— start TEXT PROVIDED —

Güzel Şeyler Konulu Yazılar

Bir Hayalimi (Daha) Gerçekleştirdim!

Şurada demişim “Koşmaya başladım” diye! Çok disiplinli olamasam da elimden geldiğince koşmaya ve antreman yapmaya başlamıştım geçtiğimiz Şubat-Mart aylarında. O kadar kolay değildi benim için, zira çocukluk yıllarımdan beri her türlü sporla haşır neşir olmuş ben için “koşmak” bir ölümdü! Yıllarca yürüdüm yaz-kış, hafta sonu, sabah-akşam demeden; lakin beş dakika koşmaya çalışsam nefes nefese kalıp bir köşeye yığıla yazardım 🙂 Ayrıca diz sıvımın normalden az olması, dizlerimdeki hassasiyet (Ailemde romatoid artrit hikayesi var) de tuz biber ekiyordu koşma isteğimi gerçekleştirmeme!

Koşuyla barışmaya başlamam asıl San Francisco’da oldu. Nike koşu ayakkabılarım ile birlikte satın aldığım  Nike+ uygulamasıyla telefonumdan koştuğum mesafeyi, hızımı, koştuğum yerlerin haritada görüntüsünü görebilmeye ve bunları kendi sayfamda listelemeye başladım. Bu sayede her koşuda bir önceki yaptığım süre ile yarışmaya ve kendimi geliştirmeye başladım. San Francisco’nun iklimi ve koşan insanlarının fazla oluşu da beni oldukça motive etti. En son 9km civarına kadar gelmiştim koşu mesafemde. San Francisco’da iken haberdar oldum Run Istanbul 2012‘den ve hemen kaydoldum.

— end TEXT PROVIDED —
— start GIVEN MATERIAL —

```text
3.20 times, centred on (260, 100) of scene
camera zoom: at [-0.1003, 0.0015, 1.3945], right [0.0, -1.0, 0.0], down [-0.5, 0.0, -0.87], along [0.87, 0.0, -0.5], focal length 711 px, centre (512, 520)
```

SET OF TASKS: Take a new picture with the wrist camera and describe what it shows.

— end GIVEN MATERIAL —

SET OF TASKS:
a - Extract from the text provided the words running from "Koşuyla barışmaya başlamam" to "ve hemen kaydoldum.".
b - Write the next part of the text provided, the one that starts with "Güzel Şeyler Konulu".

RESPONSES IN ORDER:
a -
Koşuyla barışmaya başlamam asıl San Francisco’da oldu. Nike koşu ayakkabılarım ile birlikte satın aldığım  Nike+ uygulamasıyla telefonumdan koştuğum mesafeyi, hızımı, koştuğum yerlerin haritada görüntüsünü görebilmeye ve bunları kendi sayfamda listelemeye başladım. Bu sayede her koşuda bir önceki yaptığım süre ile yarışmaya ve kendimi geliştirmeye başladım. San Francisco’nun iklimi ve koşan insanlarının fazla oluşu da beni oldukça motive etti. En son 9km civarına kadar gelmiştim koşu mesafemde. San Francisco’da iken haberdar oldum Run Istanbul 2012‘den ve hemen kaydoldum.

b -
Dün sabah, hayatımda ilk defa olmak üzere, koşmak için binlerce insanla birlikte bir yarışmaya dahil oldum. Kendi başıma koşmakla, bir sürü insanla birlikte bir yarışmada koşmanın ne kadar farklı olduğunu gördüm birbirinden. Ayrıca kendim koşarken yorgunluk hissettiğim anlarda tempomu hızlı yürümeye düşüren ben, dünkü yarışta “Bırakma” dedim kendime. “Bırakma Dilara, koşmayı bırakma”!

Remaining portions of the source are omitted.